The selling of goods of basic necessity at reduced prices by the City Mayor, came to replace the promotional sale of goods in Bamenda by the agency known as MIRAP. As the five year old Anglophone crisis hit the city of Bamenda, such sales have come to a stop.

Russian invasion of Ukraine has left a global inflation with the prices of wheat products like bread hitting a record high. This has had a corresponding increase in food prices especially vegetable oil and rice. A staple in Bamenda.

This writer now asks where is the Bamenda City Mayor with promotional sales?
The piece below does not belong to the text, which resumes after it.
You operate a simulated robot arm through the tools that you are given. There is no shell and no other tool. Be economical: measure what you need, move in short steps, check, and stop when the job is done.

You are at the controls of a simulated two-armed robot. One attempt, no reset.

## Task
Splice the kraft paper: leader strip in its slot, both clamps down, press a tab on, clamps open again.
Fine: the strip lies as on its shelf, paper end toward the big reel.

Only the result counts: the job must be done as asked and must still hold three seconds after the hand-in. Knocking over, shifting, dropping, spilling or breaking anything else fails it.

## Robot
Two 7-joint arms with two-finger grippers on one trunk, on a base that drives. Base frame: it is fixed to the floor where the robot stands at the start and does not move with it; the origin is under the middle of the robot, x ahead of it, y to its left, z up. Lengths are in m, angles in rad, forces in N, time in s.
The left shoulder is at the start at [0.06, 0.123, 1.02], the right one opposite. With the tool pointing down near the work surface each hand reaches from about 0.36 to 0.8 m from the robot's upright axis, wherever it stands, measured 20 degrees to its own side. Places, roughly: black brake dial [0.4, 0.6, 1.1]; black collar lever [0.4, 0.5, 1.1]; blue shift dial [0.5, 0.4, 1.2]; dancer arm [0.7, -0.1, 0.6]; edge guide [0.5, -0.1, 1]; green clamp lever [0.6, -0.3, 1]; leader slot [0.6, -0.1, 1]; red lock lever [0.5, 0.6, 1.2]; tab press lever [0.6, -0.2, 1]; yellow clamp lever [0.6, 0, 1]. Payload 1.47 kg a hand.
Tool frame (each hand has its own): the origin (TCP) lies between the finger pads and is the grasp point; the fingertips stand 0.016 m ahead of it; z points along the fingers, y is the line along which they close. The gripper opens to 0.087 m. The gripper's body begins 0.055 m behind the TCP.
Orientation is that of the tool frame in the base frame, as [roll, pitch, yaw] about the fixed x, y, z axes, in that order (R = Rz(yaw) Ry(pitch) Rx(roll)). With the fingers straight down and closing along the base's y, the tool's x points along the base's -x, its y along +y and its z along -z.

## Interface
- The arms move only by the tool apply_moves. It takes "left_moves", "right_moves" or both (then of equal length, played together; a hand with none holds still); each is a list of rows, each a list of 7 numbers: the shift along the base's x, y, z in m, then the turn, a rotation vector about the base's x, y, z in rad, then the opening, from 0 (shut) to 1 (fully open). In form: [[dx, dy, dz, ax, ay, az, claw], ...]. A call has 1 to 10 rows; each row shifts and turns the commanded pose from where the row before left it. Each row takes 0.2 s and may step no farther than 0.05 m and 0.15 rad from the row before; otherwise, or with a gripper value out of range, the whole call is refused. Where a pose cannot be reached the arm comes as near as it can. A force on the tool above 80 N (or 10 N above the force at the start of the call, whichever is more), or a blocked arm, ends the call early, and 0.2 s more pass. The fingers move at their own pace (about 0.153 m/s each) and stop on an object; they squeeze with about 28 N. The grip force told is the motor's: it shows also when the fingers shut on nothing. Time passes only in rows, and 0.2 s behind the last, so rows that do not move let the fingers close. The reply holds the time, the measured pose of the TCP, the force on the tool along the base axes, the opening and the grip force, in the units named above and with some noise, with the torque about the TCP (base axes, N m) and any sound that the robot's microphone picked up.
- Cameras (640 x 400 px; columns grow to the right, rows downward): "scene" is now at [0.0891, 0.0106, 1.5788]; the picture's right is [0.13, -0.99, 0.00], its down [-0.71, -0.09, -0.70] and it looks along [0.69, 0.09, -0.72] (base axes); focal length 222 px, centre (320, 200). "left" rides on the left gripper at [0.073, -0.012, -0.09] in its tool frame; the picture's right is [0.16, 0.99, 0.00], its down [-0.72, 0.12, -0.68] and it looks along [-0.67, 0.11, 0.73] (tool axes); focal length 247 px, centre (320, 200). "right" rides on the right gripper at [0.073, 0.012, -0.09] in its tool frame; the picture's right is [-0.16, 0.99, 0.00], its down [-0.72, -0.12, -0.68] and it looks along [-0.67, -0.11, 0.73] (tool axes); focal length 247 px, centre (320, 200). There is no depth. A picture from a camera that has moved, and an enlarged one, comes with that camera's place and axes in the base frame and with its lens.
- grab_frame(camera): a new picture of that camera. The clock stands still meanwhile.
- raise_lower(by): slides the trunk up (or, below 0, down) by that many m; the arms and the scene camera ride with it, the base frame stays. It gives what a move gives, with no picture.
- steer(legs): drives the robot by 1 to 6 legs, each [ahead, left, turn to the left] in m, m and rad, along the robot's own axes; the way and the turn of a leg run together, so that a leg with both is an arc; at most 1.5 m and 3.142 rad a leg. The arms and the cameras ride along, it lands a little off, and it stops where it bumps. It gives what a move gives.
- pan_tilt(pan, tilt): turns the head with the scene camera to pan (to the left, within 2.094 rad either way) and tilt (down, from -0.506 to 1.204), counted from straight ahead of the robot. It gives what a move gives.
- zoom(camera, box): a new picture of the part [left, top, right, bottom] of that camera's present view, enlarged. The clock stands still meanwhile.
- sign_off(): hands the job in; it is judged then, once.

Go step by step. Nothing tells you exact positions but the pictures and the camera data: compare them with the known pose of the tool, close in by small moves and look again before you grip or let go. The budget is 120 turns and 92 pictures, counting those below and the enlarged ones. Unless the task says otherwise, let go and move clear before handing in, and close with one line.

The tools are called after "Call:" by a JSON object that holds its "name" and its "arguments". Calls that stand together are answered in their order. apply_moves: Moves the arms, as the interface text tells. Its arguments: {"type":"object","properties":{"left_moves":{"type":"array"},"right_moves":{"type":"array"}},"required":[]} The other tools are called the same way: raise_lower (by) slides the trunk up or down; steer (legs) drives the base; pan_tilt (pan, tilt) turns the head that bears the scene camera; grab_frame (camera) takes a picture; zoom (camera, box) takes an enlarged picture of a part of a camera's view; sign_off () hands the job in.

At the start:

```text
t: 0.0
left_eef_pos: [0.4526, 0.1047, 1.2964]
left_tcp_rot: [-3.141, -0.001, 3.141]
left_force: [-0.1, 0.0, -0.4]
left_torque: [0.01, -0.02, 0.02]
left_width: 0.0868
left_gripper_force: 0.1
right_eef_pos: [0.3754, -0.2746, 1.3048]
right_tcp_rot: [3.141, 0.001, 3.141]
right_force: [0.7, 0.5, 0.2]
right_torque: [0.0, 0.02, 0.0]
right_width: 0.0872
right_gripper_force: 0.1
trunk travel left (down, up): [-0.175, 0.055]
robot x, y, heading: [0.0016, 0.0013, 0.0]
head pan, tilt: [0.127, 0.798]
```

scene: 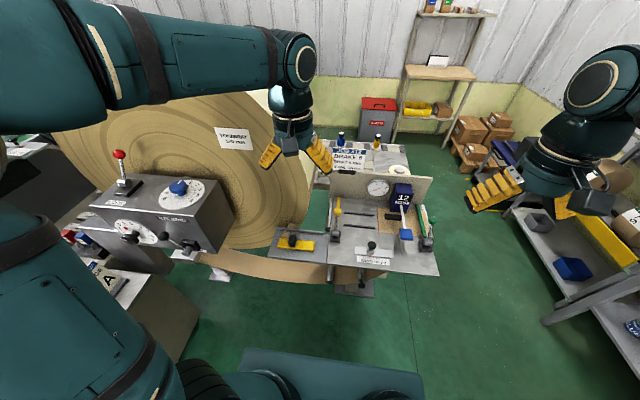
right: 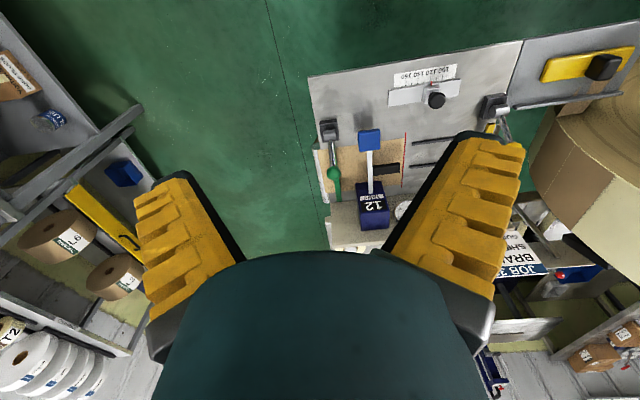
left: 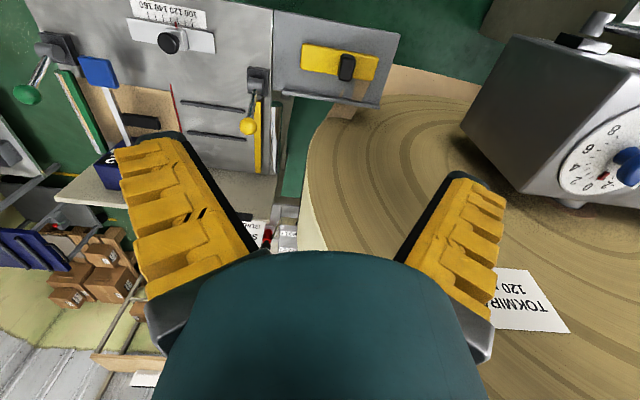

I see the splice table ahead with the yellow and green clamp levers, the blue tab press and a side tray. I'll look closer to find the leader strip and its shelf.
Is this not the time to rally the elite and help the needy population better survive?

The Bamenda City Council is still to make an official statement as to how households who depend on the minimum salary in Cameroon at 36000 Frs can better survive with items selling at almost double their prices.

This writer believes the council can make hay while the sun shines by dipping its hands into their coffers and making life once more enjoyable in Bamenda.

At the installation of the newly appointed Commanders of the 5th Joint Military Region and the 5th Gendamerie Region, the City Mayor dreamt of a Bamenda that one can do business all night long without the prevailing insecurity. Maybe it is time to dream again of a Bamenda without hunger. A Bamenda without rising food prices. As it was known in the past, Bamenda was home because of the lower cost of living.